It was the original intention to call this rendezvous “Camp Union,” but Captain E. C. Williams, Captain J. P. Knipe and others very appropriately changed the name in honor of the patriotic and beloved Governor of Pennsylvania.

When the war broke out in all its suddenness, and Washington was cut off from the loyal States of the North by the riotous proceedings at Baltimore, there was an utter lack of military organization in Pennsylvania. The military system of the State had decayed and aside from Philadelphia and Pittsburgh, there were very few military companies in the State fully armed and equipped. Of these only a few contained the minimum number of thirty-two men.

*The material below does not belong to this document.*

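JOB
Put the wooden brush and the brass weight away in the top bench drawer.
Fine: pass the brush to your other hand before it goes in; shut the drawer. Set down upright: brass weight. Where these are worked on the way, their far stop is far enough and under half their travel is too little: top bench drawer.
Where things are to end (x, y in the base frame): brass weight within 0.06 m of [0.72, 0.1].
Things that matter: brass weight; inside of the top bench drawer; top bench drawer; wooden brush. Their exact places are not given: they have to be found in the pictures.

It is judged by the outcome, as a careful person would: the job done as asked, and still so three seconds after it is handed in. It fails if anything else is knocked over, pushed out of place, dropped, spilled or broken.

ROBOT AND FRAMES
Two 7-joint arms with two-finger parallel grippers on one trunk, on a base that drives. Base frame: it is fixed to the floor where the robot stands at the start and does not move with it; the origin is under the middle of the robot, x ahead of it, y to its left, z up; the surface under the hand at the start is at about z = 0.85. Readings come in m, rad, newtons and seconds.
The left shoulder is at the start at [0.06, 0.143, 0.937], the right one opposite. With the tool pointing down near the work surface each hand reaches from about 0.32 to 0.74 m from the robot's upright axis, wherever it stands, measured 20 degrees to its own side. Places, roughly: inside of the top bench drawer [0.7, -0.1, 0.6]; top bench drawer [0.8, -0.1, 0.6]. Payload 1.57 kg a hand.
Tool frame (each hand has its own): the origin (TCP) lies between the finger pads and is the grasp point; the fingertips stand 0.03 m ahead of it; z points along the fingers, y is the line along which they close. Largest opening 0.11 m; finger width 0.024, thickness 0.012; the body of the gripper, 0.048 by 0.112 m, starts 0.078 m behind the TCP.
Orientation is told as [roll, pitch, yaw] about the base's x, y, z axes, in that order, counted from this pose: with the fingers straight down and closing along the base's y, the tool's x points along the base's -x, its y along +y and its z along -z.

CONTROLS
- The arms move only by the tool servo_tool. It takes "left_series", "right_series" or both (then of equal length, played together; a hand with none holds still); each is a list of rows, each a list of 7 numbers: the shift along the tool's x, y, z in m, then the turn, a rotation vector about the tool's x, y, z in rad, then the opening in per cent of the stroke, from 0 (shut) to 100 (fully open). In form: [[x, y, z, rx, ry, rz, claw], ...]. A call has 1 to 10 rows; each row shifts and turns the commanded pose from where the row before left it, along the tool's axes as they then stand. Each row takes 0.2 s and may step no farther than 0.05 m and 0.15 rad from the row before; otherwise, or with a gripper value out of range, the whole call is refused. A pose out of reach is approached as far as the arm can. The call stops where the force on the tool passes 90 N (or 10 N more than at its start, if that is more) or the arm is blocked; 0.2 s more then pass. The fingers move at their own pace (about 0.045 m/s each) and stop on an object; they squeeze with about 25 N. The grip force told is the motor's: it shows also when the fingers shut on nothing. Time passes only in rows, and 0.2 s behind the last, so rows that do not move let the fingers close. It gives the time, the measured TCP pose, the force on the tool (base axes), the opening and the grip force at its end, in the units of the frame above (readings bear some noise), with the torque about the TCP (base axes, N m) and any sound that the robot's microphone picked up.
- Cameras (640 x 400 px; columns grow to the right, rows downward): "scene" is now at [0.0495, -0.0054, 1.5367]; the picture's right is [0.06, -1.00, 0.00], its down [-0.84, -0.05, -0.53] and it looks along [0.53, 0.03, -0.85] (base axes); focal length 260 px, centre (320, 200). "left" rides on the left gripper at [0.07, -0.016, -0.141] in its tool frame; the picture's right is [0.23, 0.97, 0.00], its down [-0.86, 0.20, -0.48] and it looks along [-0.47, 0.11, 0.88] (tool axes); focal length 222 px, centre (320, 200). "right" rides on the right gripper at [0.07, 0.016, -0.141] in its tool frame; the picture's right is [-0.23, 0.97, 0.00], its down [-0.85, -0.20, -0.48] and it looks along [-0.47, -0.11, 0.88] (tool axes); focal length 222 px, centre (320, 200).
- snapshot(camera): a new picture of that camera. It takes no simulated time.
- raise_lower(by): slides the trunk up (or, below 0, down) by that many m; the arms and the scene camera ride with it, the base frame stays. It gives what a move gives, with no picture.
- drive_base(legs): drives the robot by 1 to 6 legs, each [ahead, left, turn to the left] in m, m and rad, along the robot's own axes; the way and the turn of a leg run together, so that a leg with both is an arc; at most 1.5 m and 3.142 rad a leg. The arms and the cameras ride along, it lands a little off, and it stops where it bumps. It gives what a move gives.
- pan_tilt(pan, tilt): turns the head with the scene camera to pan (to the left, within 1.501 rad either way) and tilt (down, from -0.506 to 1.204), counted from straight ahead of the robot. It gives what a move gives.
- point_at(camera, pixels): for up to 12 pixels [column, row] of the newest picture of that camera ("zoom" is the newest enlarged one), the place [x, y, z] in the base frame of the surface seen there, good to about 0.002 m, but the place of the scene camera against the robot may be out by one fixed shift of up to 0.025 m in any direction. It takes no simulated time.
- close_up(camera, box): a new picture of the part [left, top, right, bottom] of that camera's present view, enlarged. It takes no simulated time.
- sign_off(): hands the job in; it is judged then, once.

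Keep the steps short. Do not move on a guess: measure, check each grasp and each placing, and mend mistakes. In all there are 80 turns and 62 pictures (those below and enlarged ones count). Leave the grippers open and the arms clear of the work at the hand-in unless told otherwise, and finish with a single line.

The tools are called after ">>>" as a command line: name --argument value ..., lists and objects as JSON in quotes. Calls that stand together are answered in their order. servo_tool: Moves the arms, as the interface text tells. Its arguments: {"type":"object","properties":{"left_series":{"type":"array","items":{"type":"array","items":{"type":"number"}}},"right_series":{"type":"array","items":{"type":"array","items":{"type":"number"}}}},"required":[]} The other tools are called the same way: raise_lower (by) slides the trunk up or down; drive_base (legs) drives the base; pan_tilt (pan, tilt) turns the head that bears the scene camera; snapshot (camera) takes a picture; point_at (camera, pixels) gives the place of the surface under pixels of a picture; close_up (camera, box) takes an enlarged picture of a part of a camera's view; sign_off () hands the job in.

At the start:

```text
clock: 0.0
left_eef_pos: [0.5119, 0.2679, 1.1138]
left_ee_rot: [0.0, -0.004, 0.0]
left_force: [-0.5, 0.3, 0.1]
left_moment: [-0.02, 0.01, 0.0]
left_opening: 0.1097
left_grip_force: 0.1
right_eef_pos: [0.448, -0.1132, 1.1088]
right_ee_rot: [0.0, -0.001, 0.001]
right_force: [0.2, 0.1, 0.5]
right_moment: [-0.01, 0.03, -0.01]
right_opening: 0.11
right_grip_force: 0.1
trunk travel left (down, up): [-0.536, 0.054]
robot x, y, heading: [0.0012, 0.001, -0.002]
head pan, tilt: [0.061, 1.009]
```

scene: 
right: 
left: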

But, as the appeal for men was disseminated through the towns and villages of the interior counties, the officers of such military companies as did exist very promptly rallied their men and tendered their services to the Governor.

Ringgold Light Artillery, Captain McKnight, of Reading; the Logan Guards, Captain Selheimer, of Lewistown; the Washington Artillery, Captain Wren, and the National Light Infantry, Captain McDonald, both of Pottsville, and the Allen Rifles, Captain Yeager, of Allentown, were the first to offer their services in an armed and disciplined condition for immediate action. When the Ringgold Light Artillery, numbering one hundred and two men, reached Harrisburg and word was sent to the Secretary of War of the presence of so strong a company at the State Capital, he at once telegraphed for its immediate presence in Washington, but for prudence the order was suppressed.

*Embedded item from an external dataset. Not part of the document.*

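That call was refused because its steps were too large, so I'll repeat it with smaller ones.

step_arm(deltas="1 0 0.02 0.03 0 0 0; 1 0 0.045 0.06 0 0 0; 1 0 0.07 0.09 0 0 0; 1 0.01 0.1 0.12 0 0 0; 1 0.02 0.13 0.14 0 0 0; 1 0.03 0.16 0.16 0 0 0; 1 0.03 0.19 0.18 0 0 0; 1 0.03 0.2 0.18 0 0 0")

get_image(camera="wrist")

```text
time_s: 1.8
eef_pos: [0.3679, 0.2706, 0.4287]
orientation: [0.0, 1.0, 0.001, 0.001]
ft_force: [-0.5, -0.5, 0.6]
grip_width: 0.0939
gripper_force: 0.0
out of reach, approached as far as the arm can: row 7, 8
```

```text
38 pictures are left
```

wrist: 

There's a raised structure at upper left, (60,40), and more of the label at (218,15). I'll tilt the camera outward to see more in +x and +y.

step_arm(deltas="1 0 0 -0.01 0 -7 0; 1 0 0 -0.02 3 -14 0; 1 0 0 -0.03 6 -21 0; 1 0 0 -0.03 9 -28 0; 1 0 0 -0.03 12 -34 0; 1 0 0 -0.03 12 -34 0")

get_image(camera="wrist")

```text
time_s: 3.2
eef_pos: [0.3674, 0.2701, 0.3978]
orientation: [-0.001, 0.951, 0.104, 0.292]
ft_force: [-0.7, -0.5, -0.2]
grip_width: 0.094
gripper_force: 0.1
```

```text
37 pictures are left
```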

On the morning of the 18th, the day Camp Curtin was established, a detachment of Company H, Fourth United States Artillery, numbering fifty, arrived from the West, in command of Lieutenant Pemberton.

The five volunteer companies, first to report at Camp Curtin, were promptly mustered into the United States service by Captain, afterwards Colonel Seneca G. Simmons, of the Seventh United States Infantry, and the regulars, mentioned above, and these volunteers departed on the same train for Fort McHenry, to assist in the defense of Washington.

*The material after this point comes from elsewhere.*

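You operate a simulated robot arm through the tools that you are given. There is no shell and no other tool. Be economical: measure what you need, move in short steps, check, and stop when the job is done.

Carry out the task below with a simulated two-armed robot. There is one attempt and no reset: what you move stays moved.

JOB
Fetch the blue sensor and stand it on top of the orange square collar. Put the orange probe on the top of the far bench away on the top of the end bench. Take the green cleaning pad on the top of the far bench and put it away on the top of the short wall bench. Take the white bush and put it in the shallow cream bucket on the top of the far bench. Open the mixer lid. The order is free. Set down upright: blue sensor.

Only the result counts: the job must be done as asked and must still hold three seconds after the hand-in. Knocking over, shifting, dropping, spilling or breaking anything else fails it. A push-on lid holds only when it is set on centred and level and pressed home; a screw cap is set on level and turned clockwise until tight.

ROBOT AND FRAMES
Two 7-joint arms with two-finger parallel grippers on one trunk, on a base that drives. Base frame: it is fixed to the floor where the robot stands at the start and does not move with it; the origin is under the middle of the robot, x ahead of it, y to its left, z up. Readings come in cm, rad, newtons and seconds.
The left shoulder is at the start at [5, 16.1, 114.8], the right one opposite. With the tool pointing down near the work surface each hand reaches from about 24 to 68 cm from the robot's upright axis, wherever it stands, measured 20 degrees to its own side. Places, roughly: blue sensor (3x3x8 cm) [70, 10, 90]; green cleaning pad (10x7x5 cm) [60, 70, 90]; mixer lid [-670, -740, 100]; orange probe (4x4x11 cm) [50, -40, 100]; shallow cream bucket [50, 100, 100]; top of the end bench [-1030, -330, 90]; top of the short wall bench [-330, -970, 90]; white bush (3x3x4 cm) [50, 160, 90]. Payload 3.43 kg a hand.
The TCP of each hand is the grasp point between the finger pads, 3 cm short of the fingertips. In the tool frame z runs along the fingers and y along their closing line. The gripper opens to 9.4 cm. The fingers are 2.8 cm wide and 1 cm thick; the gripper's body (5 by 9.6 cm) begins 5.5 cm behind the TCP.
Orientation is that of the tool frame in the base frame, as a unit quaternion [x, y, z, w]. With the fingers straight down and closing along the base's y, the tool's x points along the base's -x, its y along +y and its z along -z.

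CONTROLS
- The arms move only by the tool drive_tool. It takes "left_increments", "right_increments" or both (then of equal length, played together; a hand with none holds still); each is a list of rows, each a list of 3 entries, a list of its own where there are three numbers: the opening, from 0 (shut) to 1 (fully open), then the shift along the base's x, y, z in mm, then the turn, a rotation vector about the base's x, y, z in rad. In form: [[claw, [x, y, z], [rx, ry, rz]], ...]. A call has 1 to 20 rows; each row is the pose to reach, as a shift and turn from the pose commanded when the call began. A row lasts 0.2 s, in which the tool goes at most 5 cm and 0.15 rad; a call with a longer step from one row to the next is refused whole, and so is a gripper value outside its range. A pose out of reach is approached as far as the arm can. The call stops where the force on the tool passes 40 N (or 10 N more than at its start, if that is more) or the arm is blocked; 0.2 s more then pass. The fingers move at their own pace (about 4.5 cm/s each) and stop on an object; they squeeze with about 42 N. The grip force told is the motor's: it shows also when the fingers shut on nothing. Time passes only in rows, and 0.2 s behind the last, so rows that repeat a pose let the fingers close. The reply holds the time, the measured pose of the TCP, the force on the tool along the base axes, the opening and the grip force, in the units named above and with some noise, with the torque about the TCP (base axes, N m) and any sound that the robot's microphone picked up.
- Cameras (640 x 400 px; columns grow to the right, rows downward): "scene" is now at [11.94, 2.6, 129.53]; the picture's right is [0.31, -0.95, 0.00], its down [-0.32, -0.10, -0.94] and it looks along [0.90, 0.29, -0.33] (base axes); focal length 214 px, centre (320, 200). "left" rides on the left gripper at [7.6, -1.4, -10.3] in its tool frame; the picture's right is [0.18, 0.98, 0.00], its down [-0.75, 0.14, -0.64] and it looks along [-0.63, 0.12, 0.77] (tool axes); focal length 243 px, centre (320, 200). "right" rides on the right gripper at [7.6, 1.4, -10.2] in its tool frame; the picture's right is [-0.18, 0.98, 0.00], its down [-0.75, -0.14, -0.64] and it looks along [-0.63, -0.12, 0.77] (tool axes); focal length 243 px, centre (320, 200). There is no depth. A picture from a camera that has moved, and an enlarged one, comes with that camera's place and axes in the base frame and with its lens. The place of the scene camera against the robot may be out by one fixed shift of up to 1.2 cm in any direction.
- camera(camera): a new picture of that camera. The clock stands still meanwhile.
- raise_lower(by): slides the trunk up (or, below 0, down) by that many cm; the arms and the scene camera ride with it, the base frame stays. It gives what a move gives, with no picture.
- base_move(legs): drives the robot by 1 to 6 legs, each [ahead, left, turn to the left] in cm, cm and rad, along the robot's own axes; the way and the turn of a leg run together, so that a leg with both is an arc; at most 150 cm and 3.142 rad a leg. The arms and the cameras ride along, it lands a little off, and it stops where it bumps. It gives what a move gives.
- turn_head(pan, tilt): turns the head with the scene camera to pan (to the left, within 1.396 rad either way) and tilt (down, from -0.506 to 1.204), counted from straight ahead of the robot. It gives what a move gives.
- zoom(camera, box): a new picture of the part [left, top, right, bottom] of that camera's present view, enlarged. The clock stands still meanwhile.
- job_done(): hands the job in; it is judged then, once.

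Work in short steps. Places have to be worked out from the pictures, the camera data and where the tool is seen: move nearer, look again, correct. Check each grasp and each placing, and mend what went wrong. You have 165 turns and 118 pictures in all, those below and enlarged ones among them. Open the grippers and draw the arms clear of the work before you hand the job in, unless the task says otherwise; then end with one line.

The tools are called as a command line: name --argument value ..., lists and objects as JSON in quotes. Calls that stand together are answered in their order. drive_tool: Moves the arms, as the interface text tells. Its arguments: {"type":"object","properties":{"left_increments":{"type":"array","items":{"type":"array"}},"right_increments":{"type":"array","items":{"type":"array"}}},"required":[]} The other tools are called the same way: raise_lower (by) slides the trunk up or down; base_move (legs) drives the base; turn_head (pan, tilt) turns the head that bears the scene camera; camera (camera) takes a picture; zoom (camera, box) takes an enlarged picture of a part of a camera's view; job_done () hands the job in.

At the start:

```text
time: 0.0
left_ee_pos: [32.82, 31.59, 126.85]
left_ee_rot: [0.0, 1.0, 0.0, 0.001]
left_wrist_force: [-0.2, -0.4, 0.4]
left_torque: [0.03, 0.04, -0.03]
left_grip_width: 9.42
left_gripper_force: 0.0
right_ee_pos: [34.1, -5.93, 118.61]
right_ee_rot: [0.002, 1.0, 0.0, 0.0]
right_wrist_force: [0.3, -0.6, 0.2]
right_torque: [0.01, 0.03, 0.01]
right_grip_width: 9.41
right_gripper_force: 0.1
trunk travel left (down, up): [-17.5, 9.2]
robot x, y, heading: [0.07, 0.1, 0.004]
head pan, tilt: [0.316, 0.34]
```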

The volunteers marched through Baltimore, then filled with Southern sympathizers, ready and eager to obstruct their passage through the city. On leaving the cars at Bolton station to march to the Camden station, a battalion was formed. As the march began the Baltimore police appeared in large force, headed by Marshall Kane, followed by a mob, who at once attacked the volunteers and were countenanced by the police sent to give safe conduct through the city. The troops were ordered to maintain their discipline.

When in the center of the city, the regulars under Lieutenant Pemberton marched off toward Fort McHenry leaving the volunteers to pursue their march to Camden station. This seemed to be a signal to the mob, and at once the air was filled with flying missiles, while every species of oath and imprecation were flung at the volunteers as they marched forward. Not a man made a reply, but steadily, sternly, and undauntedly the five companies of Pennsylvanians moved over the cobble-stoned streets of the city. At every step the mob increased, but with unblanched faces and martial step the brave men never for one moment wavered, marching like veterans as the mob gave way before and around them as they forced their passage to the depot.

The mob believed that a portion of the Logan Guards carried loaded guns, because their half-cocked pieces displayed percussion caps, but in reality there was not a load of powder and ball in the entire five companies. Nevertheless, the feint of displaying the caps, which was done partly as a jest on leaving the cars at Bolton Station, saved the men from the bloody attack which was hurled the next day at the force of Massachusetts troops passing through the city. As it was, when the troops were boarding the cars at Camden station, the infuriated rabble who had dogged their steps, hurled bricks, stones, clubs and mud into their disorganized ranks, without, fortunately, injuring a single volunteer.

Attempts were made to throw the cars from the track, to detach the locomotive, and even to break the driving mechanism of the engine, all of which failed, and the train pulled out of the station amid the demoniac yells of the disappointed ruffians whose thirst for blood was now aroused to a savage fury.

The solicitude of Governor Curtin for the safe transportation of these troops through Baltimore was intense. He remained at the telegraph office in Harrisburg receiving dispatches which depicted the stirring scenes in the streets of Baltimore. When it was finally announced that the trains had passed out of reach of their assailants with the men safely aboard, he emphatically declared that not another Pennsylvania soldier should march through Baltimore unarmed, but fully prepared to defend himself.